Con la sentenza qui in commento, la Corte d'Appello di Milano, rimarcando le differenze strutturali tra il diritto di opzione e il diritto di recesso ed aderendo ai precedenti della Corte di Cassazione sovrapponibili al caso di specie (Corte di Cassazione, sez. lav., n. 17542/2017 e Corte di Cassazione, sez. lav., n. 13352/2014) ha ritenuto validamente assoggettato il patto di non concorrenza ad un diritto di opzione. È stato pertanto precisato che "l'opzione determina la nascita di un diritto a favore dell'opzionario che conclude automaticamente il contratto soltanto nel caso in cui venga esercitata. Si tratta, quindi, di un diritto potestativo, poiché ad esso corrisponde, dal lato passivo, una posizione di soggezione, dato che, ad esclusiva iniziativa dell'opzionario, il concedente può subire la conclusione del contratto finale. Lo schema di perfezionamento non è quello della proposta-accettazione, ma quello del contratto preparatorio di opzione, seguito dall'esercizio del suddetto diritto, mediante una dichiarazione unilaterale recettizia entro un termine fissato nel contratto stesso o, in mancanza, dal giudice. E, dunque, scaduto tale termine, l'opzione viene meno, trattandosi di un termine di efficacia di un contratto e non di irrevocabilità della proposta".

È noto infatti come, ex art. 1331 1° comma cod. civ., "quando le parti convengono che una di esse rimanga vincolata alla propria dichiarazione e l'altra abbia facoltà di accettarla o meno, la dichiarazione della prima si considera quale proposta irrevocabile per gli effetti previsti dall'articolo 1329".

A tal proposito la giurisprudenza ha già avuto modo di chiarire che il contratto di opzione, che rende irrevocabile la proposta di ulteriore contratto, è già concluso e non può essere modificato se non con l'accordo di entrambe le Parti, mentre il contratto-scopo si concluderà solo se e quando la proposta del concedente sarà accettata dall'opzionario. "È indiscusso, infatti, che l'opzione dà luogo ad una proposta irrevocabile cui corrisponde una facoltà di accettazione, e non ad un contratto perfetto condizionato; in conseguenza il negozio, che sorge da un rapporto originariamente in fieri, si perfeziona nello stesso momento in cui la parte manifesta la sua volontà di esercitare il suo diritto di opzione, e non può spiegare i suoi effetti se non da tale momento" (Corte di Cassazione Sez.
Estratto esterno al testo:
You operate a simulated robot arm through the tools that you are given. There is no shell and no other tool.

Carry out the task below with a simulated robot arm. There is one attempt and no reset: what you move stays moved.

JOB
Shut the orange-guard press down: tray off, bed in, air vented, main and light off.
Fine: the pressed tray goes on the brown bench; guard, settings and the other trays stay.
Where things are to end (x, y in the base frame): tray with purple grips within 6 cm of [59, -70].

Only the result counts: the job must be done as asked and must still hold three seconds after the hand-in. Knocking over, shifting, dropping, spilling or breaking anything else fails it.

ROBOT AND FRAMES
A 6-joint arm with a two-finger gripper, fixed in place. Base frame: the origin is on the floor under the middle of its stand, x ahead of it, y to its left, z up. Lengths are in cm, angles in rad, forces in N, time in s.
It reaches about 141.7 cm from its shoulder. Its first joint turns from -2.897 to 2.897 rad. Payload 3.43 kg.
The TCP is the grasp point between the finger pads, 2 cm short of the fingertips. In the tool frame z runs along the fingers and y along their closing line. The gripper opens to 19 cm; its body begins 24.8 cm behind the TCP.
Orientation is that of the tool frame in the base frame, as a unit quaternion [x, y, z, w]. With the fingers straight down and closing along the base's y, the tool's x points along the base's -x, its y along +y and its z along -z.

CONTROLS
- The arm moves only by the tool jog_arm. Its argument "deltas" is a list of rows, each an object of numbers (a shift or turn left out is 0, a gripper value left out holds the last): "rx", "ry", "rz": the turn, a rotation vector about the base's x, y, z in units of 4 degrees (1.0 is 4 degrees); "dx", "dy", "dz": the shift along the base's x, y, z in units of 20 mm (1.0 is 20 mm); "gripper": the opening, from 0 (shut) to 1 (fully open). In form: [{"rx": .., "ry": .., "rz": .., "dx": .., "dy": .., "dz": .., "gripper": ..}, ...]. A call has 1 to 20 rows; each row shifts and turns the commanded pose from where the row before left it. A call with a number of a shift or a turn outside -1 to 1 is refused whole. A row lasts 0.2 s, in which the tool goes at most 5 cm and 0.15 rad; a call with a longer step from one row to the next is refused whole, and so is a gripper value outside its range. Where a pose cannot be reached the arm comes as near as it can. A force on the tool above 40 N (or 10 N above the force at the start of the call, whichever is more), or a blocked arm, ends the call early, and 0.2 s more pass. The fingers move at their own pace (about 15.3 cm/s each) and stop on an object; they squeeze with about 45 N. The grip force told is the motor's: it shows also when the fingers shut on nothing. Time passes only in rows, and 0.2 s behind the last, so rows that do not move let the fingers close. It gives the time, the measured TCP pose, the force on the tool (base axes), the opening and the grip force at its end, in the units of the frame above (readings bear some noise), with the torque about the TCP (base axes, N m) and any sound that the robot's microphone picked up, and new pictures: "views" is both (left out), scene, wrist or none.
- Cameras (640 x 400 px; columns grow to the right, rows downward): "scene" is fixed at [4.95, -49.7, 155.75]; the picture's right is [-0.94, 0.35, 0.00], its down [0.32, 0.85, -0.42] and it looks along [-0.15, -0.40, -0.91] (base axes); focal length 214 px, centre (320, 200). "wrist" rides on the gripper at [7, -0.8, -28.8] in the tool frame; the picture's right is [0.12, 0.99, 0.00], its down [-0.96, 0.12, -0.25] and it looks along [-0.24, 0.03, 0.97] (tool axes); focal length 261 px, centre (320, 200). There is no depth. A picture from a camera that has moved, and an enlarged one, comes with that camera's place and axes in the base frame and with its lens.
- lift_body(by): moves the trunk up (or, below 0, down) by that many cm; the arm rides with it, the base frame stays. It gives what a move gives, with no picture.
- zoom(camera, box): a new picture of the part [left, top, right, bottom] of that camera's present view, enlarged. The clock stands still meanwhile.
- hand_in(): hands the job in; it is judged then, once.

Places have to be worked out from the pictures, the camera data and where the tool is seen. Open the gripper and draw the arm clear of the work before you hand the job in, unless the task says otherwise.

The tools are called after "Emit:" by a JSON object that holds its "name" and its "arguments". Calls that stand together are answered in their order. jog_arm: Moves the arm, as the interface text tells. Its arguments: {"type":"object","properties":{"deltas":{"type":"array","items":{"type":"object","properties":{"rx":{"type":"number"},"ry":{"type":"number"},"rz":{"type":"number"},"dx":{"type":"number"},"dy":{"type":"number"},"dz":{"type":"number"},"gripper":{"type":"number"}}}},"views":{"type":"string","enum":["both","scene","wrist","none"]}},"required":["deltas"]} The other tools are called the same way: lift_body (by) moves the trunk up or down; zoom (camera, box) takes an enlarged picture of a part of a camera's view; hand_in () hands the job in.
I, n. 23022/2006; Corte di Cassazione Sez. II, n. 2017/1998).
Ne deriva, pertanto, che l'istituto dell'opzione di cui all'art. 1331 cod. civ. si colloca nell'ambito di una più complessa fattispecie contrattuale a formazione progressiva, costituita inizialmente da un accordo avente ad oggetto la irrevocabilità della proposta del promittente, e, successivamente, dalla (eventuale) accettazione del promissario che, saldandosi con la precedente proposta, perfeziona il nuovo negozio giuridico.

Alla luce di quanto sopra la Corte ha rigettato l'appello del dipendente avverso la sentenza di primo grado, non ravvisando profili di violazione della legge inerenti il patto di opzione per cui è causa.